### PASSAGE:
Start

The text, both texts here, include a command: don’t be anxious. Both of these passages give us an exhortation. Philippians saying, “Pray and think on these things,” and Matthew telling us to seek first the kingdom of God. And both these texts give us a promise of God’s intervention. You see that the peace of God shall guard your hearts and minds in Christ Jesus. That’s in Philippians. And in Matthew, also, we have, “and all these things will be added unto you.” By who? Your Heavenly Father. And so the passage does all these things.
Now let’s look at Philippians chapter 4 together and see if we can observe this triangulation of hope and see how it may help us in our anxiety and also help others in their time of anxiety. Let’s see the horizontal and the vertical relationship here. Philippians chapter 4 verse number 6, “Do not be anxious about anything, but in everything by prayer and supplication with thanksgiving let your requests be made known to God.” I want us just to focus here on the horizontal. Do not be anxious about anything. The anything is that which is outside of us. Okay? This is the thing that threatens us. This is the thing that we are concerned about. This is the thing that we fear. The anxious is the trouble within us caused by the thing outside of us that we fear. You see what’s happening here? Don’t be anxious for anything. The anything is the things outside of us that troubles us within. But, what does it say in verse 6? “In everything by prayer and supplication with thanksgiving, let your requests be made known unto God.” And there’s the introduction of the vertical. And what he is helping us see is that we, there is God. Isn’t that an amazing thing? If you look at your situation and your anxiety, it often doesn’t include God. In fact, life is quite fearful without God. Situations are very fearful without God.

End

### TASK GOAL:
Extend the passage, starting right after its last sentence.

### SOURCE MATERIAL:
Start

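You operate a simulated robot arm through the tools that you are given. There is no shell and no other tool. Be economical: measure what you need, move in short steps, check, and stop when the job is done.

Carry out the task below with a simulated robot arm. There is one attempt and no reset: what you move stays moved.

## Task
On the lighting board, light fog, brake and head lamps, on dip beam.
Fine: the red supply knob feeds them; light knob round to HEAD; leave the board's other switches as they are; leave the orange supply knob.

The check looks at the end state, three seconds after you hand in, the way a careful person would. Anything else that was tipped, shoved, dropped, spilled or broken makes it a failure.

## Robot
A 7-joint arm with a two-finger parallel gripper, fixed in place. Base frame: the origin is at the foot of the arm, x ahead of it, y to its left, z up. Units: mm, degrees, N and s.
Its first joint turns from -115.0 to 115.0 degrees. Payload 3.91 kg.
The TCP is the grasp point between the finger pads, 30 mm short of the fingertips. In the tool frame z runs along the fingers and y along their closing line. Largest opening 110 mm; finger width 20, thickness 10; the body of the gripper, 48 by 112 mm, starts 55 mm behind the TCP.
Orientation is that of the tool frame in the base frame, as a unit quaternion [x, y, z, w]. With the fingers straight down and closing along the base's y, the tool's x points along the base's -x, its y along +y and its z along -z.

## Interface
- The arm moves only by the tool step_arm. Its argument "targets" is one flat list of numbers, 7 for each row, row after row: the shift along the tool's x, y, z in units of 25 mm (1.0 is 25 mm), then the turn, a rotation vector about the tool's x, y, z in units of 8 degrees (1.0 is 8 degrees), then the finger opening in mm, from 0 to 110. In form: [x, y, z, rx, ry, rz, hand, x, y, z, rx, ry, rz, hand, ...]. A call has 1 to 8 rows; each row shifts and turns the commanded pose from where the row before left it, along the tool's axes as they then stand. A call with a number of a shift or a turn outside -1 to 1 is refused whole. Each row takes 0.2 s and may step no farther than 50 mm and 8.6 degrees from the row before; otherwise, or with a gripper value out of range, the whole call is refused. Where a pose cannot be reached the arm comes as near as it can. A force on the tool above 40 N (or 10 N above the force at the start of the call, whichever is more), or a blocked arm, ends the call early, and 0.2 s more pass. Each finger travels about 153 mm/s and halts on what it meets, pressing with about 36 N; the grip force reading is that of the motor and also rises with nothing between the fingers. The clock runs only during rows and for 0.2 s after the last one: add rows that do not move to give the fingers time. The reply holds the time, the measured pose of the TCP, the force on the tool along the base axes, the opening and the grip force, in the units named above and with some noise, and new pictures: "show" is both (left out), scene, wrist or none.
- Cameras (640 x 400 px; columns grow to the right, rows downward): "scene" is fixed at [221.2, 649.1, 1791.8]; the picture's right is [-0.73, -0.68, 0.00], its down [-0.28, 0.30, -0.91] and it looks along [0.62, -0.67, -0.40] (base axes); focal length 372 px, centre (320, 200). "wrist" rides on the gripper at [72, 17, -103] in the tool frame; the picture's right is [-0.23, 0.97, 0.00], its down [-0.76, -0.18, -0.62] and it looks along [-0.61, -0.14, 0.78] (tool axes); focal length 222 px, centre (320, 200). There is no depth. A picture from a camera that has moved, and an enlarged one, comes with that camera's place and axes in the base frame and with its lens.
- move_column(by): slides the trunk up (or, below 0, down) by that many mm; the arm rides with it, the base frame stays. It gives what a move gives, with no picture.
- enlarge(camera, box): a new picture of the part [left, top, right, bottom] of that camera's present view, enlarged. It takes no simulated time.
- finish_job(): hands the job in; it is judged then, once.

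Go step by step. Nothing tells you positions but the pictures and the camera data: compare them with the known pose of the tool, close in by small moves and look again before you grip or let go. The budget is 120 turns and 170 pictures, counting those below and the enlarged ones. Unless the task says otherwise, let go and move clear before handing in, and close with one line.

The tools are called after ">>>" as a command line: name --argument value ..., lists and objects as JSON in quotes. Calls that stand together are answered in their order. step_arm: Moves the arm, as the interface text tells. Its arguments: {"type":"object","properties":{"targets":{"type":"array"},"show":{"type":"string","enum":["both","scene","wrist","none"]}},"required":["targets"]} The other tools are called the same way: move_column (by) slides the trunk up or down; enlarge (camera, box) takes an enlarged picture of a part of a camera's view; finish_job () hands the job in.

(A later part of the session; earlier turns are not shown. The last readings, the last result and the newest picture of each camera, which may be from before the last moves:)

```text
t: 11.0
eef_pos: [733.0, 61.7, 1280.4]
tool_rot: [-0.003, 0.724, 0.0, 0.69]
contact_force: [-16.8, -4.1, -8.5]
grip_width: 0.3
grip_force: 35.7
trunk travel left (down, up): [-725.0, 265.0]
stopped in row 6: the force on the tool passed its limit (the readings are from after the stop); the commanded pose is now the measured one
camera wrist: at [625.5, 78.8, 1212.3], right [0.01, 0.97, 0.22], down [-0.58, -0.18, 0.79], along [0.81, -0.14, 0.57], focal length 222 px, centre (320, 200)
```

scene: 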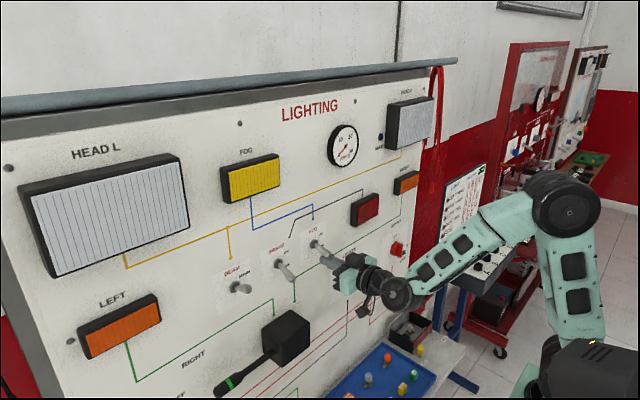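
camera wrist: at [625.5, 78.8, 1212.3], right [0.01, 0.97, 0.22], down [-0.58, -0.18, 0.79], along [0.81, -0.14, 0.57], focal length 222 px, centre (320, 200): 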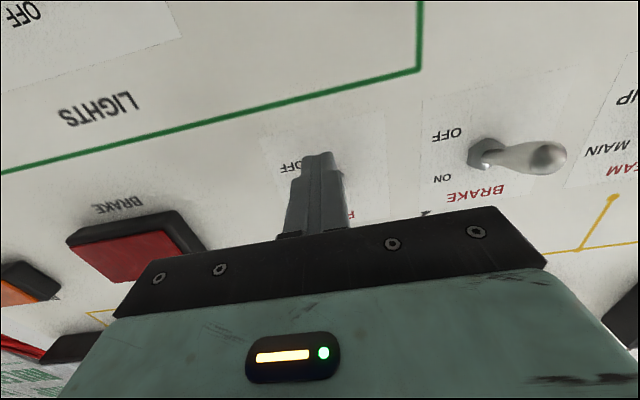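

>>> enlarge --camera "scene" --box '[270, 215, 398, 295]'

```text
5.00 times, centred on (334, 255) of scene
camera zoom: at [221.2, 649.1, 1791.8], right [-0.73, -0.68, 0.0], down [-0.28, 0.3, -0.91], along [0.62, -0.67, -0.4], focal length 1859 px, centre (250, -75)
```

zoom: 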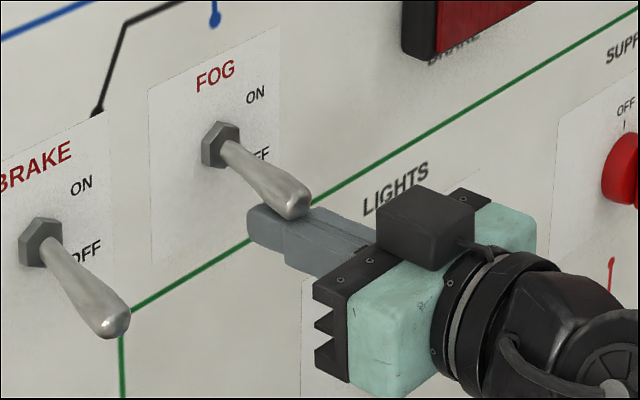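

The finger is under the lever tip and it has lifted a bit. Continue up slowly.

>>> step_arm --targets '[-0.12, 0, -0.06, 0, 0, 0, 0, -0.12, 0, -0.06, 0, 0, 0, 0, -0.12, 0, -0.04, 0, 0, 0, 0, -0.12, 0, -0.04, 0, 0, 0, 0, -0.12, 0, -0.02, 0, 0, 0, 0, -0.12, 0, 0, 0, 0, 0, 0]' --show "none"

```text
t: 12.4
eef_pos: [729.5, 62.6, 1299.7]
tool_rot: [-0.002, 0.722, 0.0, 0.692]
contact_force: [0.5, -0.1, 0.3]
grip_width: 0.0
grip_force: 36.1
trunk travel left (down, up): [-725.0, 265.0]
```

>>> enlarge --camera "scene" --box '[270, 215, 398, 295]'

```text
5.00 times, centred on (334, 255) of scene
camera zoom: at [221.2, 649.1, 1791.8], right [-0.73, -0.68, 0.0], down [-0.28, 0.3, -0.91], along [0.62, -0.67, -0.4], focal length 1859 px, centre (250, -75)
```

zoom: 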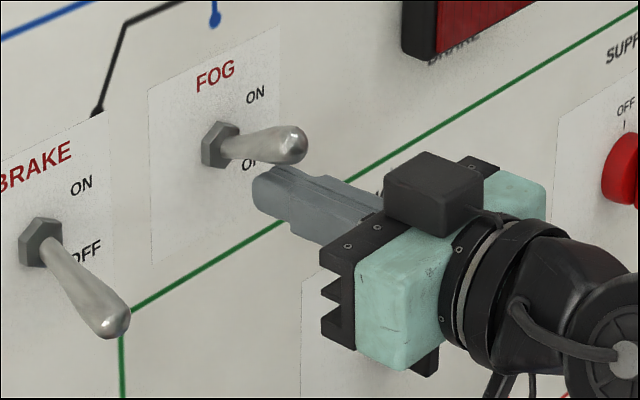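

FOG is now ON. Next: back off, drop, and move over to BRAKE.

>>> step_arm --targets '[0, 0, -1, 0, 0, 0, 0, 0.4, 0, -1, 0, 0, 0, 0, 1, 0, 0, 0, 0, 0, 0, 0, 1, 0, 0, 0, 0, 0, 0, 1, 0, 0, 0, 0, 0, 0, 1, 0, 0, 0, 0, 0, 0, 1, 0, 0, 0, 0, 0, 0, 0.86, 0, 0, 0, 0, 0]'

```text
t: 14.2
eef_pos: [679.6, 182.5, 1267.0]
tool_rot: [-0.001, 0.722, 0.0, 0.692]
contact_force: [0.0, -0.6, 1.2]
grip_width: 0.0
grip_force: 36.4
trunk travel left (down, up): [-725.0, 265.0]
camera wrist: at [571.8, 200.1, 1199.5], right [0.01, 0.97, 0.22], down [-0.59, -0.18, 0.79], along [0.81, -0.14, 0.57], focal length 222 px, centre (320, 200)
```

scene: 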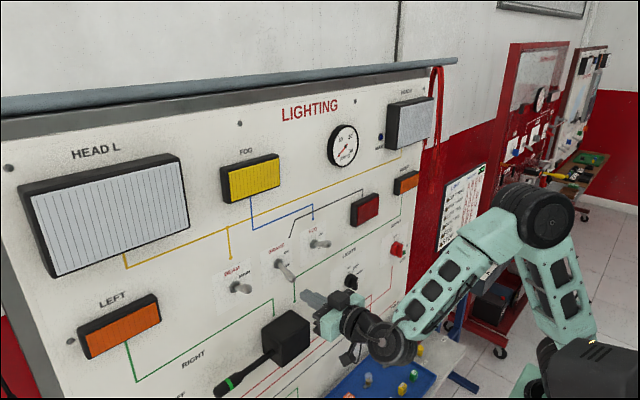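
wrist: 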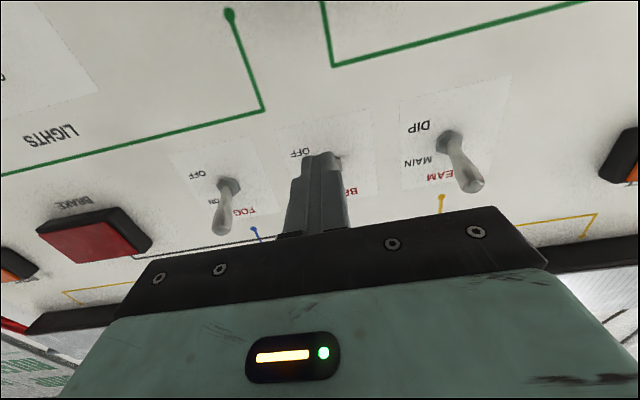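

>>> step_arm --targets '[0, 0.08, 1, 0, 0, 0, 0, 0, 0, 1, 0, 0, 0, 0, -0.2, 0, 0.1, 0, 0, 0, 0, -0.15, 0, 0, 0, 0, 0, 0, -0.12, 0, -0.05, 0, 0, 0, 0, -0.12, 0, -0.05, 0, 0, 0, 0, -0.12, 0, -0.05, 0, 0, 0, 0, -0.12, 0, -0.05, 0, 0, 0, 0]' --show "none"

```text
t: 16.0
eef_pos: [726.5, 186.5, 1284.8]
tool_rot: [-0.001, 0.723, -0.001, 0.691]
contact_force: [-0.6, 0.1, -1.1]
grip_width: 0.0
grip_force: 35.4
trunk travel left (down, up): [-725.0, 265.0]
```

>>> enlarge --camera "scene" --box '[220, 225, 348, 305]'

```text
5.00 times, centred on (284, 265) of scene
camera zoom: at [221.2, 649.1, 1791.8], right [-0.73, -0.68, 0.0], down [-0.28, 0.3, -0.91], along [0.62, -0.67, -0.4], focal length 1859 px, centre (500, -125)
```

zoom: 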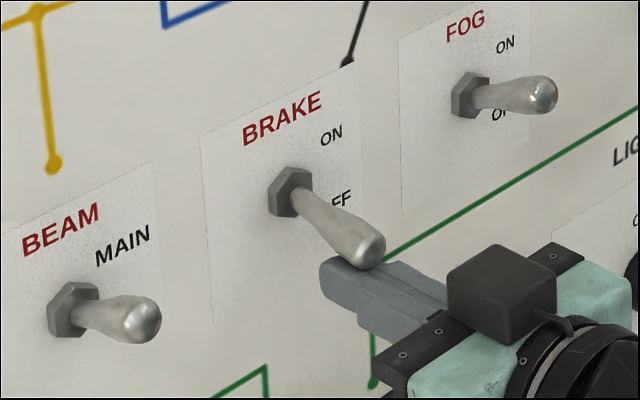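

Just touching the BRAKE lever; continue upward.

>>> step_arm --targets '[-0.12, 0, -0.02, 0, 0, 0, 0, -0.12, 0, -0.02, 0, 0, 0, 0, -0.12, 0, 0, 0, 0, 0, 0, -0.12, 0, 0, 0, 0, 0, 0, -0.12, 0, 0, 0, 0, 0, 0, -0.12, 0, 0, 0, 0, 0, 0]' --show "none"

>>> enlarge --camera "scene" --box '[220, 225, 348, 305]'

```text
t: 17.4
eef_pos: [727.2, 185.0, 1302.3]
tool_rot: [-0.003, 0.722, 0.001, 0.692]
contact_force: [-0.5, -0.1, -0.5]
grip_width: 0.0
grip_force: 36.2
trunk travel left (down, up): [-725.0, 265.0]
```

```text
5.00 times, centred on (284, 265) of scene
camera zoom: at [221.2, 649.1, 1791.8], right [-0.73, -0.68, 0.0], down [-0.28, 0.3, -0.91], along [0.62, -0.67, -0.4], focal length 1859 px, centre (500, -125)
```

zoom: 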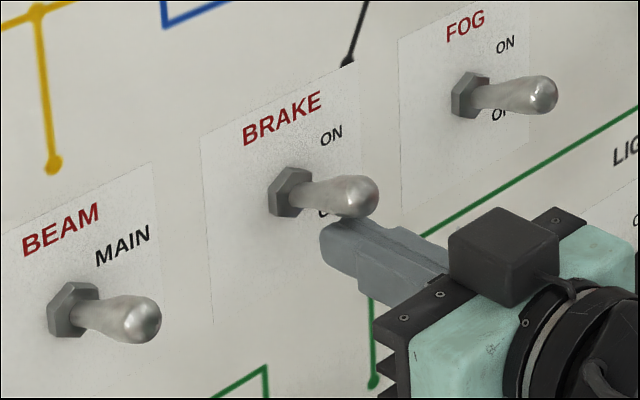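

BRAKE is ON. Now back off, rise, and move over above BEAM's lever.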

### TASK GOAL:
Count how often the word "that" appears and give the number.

End

### TASK RESULT:
But what Paul wants the believers to understand is that that which is troubling them internally that is outside of them, they must bring to God. God, the God above them, the God outside of them, the God who is over them and over the circumstances, they are to acknowledge. They are not only to acknowledge, but they are to approach. Now, the problem with with how we look at this idea of prayer is that we think of it too often in a way that is unhelpful. We think of prayer as a mechanism to dump information on God. You’re not going to get too much help by doing that. We need to see prayer not as just transactional, like a request dump, but we need to see prayer as communion. Prayer functions primarily not about supplications. That is not the main thing about prayer. The main thing about prayer is you in the presence of God. The thing about prayer is bringing us to God. Prayer is about man who is on earth being brought to God in communion with the living God. It’s more than just request them, it’s more than just transaction. Not saying that there’s no communication to God in prayer, but it’s more than that, much more than that. It’s relational. It is there before the God who made the heavens and the earth, who rules over all that we are told to bring our supplications and to make our requests known to Him.
And when we think of prayer as communion, and if we think of prayer as fellowship with God, and if we think as prayer as being brought into the presence of God, then we see not prayer merely as that which I’m coming to bring my request to, but as communion with the living God, and not only communion with the living God, but that communion with the living God then recalibrates the way that I interpret the world. In the presence of God, our perceptions are corrected and recalibrated. When you in prayer look to God with thanksgiving—I love that it puts thanksgiving in there because that will really shape the way you view things. Imagine in the heat of your anxiety and fear, you go to the God and you’re seeking to be in His presence, and then you are thanking Him for all the good things that He is and all the good things that He does, and to all the things that could be but are not, and how the thing that you fear most could be much worse than what it is, but it is not. And you start thanking and praising and communing with this living God. And then you start to bring your request to this God who is so big and awesome and mighty and sovereign, who is near you at this present hour. And you say to Him, “God, I am afraid of this.”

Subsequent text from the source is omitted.